» REQUIRED WORK
Each line from the one containing "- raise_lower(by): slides" through the one containing "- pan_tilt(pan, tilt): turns" is to be retyped exactly, both end lines included, and all other lines left out. Put a running number in front of each line and drop blank lines.

------ MATERIAL PROVIDED

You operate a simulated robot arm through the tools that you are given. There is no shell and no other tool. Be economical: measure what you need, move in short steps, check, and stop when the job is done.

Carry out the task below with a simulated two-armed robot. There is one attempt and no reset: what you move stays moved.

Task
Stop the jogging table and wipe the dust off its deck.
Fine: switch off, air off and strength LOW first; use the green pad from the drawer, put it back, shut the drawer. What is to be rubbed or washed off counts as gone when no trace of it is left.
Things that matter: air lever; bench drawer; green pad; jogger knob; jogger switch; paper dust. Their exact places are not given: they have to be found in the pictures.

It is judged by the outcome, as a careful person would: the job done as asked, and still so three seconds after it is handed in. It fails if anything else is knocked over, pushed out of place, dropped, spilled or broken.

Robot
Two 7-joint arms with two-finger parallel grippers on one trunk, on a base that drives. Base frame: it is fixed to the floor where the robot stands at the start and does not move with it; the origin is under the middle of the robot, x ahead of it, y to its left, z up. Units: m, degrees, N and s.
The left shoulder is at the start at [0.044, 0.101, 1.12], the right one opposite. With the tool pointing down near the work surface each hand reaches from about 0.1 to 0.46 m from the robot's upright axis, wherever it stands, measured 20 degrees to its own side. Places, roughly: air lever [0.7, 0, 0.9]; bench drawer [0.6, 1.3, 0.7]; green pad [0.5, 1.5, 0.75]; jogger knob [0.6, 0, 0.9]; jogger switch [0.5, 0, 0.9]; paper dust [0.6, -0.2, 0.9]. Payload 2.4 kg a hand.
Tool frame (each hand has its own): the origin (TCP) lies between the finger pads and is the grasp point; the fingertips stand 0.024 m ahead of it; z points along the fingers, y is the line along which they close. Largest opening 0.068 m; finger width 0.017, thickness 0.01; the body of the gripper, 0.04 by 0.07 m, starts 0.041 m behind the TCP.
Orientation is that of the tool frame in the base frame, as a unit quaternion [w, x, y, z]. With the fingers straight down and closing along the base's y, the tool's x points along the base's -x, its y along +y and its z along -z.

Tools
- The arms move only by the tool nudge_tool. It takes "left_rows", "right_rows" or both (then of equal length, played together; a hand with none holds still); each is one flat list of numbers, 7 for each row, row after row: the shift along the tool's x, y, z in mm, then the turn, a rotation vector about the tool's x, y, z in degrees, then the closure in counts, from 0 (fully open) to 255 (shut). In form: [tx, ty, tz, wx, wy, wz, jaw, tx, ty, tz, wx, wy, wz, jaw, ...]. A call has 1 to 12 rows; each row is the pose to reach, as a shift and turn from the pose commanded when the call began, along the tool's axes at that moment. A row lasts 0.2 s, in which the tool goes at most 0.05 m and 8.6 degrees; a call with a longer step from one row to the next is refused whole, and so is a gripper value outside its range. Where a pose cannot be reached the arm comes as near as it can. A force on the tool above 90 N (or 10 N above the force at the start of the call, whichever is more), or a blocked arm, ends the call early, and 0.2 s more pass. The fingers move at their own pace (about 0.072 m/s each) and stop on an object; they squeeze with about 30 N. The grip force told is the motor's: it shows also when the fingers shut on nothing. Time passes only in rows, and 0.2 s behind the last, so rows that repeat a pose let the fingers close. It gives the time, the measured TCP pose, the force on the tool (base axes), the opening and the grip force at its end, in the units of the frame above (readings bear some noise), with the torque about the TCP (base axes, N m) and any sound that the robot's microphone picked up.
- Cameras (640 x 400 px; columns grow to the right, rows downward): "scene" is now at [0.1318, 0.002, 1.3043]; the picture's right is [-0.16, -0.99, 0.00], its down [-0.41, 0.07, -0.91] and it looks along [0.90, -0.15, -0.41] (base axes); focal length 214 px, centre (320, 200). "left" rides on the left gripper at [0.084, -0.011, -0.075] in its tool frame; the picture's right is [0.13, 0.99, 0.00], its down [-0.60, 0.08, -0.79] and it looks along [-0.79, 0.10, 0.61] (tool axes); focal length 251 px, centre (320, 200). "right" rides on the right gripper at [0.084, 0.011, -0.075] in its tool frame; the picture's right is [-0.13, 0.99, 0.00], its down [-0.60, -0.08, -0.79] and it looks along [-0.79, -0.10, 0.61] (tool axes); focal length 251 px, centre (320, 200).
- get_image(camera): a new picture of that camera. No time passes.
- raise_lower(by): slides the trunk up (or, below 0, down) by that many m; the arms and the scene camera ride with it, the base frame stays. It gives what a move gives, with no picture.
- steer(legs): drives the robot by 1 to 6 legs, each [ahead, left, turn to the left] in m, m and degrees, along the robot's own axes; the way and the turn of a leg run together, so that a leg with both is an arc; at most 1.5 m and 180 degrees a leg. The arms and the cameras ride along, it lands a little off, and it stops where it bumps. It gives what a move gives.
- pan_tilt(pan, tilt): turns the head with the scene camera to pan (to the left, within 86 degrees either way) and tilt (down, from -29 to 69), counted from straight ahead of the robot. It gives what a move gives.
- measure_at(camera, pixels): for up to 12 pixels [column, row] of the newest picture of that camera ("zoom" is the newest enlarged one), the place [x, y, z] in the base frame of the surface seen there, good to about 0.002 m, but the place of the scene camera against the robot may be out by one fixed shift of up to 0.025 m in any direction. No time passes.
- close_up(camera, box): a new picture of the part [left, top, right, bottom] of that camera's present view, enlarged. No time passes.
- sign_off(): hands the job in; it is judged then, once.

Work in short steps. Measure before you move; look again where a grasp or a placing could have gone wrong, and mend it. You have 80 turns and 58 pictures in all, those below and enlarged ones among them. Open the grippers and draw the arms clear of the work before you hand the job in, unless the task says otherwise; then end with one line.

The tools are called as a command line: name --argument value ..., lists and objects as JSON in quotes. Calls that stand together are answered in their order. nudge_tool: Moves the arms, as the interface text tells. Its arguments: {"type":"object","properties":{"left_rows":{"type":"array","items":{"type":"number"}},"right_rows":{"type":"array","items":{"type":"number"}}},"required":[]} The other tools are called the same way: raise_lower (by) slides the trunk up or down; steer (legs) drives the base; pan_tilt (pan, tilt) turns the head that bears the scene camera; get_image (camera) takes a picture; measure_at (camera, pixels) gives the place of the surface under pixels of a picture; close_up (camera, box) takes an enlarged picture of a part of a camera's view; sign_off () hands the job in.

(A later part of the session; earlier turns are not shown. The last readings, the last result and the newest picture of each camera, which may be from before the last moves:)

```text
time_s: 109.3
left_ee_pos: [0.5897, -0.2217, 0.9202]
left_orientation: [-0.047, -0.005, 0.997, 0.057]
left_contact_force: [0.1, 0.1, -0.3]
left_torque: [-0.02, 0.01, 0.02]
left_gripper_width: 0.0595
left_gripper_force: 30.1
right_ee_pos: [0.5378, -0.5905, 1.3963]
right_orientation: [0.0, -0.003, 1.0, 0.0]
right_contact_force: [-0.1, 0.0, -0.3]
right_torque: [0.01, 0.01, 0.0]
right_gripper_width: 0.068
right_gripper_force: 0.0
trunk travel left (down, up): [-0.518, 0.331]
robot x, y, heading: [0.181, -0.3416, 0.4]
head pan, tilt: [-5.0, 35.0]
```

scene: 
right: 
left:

------------

» ANSWER
1. - raise_lower(by): slides the trunk up (or, below 0, down) by that many m; the arms and the scene camera ride with it, the base frame stays. It gives what a move gives, with no picture.
2. - steer(legs): drives the robot by 1 to 6 legs, each [ahead, left, turn to the left] in m, m and degrees, along the robot's own axes; the way and the turn of a leg run together, so that a leg with both is an arc; at most 1.5 m and 180 degrees a leg. The arms and the cameras ride along, it lands a little off, and it stops where it bumps. It gives what a move gives.
3. - pan_tilt(pan, tilt): turns the head with the scene camera to pan (to the left, within 86 degrees either way) and tilt (down, from -29 to 69), counted from straight ahead of the robot. It gives what a move gives.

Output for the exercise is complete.